Texas Instruments(TI)は、ARM、Linux、システム開発者向けに、ソフトウェア・開発ツール「C6EZRun(シーロク・イージーラン)」および「C6EZAccel(シーロク・イージーアクセル)」を発表した。いずれもすでに無償ダウンロードが同社Webサイトより可能となっており、現時点でC6000ベースのDSP+ARMプロセッサをサポートしており、将来的には浮動/固定小数点処理の次世代DSP+ARMデバイスのサポートも予定しているという。
これらのツールを使うことで、ARM開発者は容易にDSPのプログラミングが出来るようになるため、開発プロセスが簡素化・短縮され、DSP開発の開始時期や市場投入期間、開発コストの削減につながると同社では説明している。

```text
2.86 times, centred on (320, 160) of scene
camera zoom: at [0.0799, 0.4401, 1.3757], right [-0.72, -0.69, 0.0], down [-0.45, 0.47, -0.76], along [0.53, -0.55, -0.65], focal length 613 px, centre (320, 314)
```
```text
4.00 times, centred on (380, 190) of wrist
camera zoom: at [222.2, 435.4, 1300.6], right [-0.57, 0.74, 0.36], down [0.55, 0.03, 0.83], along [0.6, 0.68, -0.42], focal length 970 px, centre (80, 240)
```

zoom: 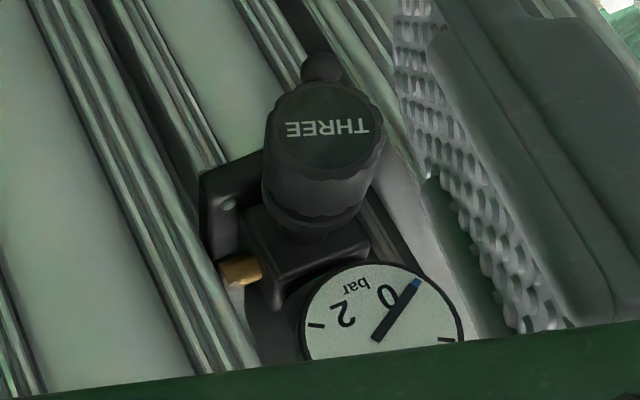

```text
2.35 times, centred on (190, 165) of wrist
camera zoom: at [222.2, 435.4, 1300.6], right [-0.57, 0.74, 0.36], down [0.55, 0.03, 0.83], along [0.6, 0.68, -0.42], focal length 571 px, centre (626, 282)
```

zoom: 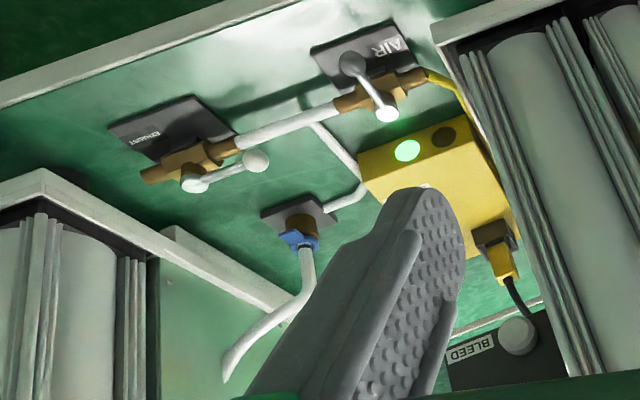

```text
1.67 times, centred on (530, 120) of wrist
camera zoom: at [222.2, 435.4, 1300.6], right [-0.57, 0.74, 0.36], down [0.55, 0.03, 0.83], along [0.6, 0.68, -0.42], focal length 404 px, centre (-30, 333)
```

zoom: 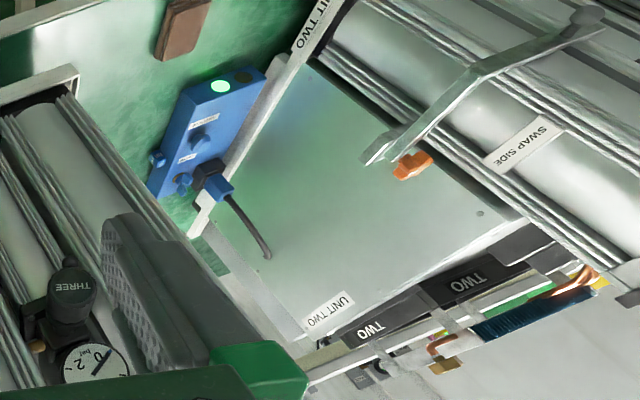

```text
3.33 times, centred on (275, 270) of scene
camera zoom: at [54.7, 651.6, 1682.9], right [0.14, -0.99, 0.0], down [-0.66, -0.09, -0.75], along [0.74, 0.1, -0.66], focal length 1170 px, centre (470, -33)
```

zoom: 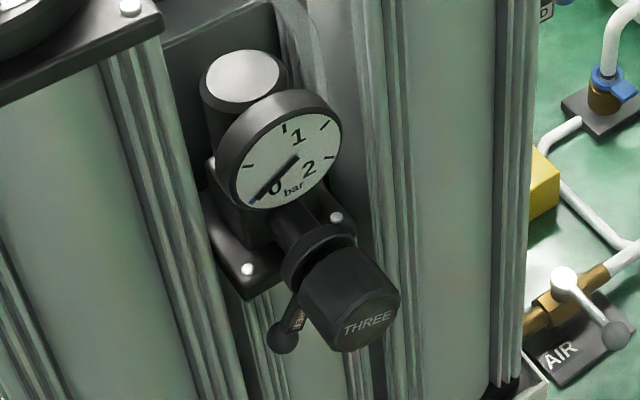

"C6EZRun"により、ARM開発者は、現行のARMアプリケーションを、ARMコードを書き換えたりDSPアーキテクチャを学んだりといった必要なく、DSPに容易に移植することが可能となる。DSPコアとARMコアの間のコード分割により、ARMコアの負担が軽くなり、信号処理の比重が高いアルゴリズムをDSPに効率的に振り分けるため、システム全体としての性能向上も実現できるほか、ARMからDSPへのコード分割を効率的に行えるため、特定のアルゴリズム群の処理性能では10倍の向上が見込めるという。
一方の"C6EZAccel"は、既存のDSPソフトウェアを使って開発期間を短縮したいエンジニア向けに、130種以上の、最適化された、すぐに使えるDSPカーネルへのフレームワークを提供する。このためエンジニアは開発中のアプリケーションにDSP機能を追加し、TIのビデオ、オーディオ、音声コーデックを使用することで、製品を差別化することが可能となるという。
こうしたツールの活用により、DSPを活用したリアルタイム性の高い信号分析やアルゴリズム処理といった機能をアプリケーションに追加できるようになるため、たとえばオーディオシステムへのデジタル・ルーム補正機能やビデオシステムへの人数計測機能、電力計システムへの電力測定/分析機能などのDSP機能を各種アプリケーションへ追加することが容易となる。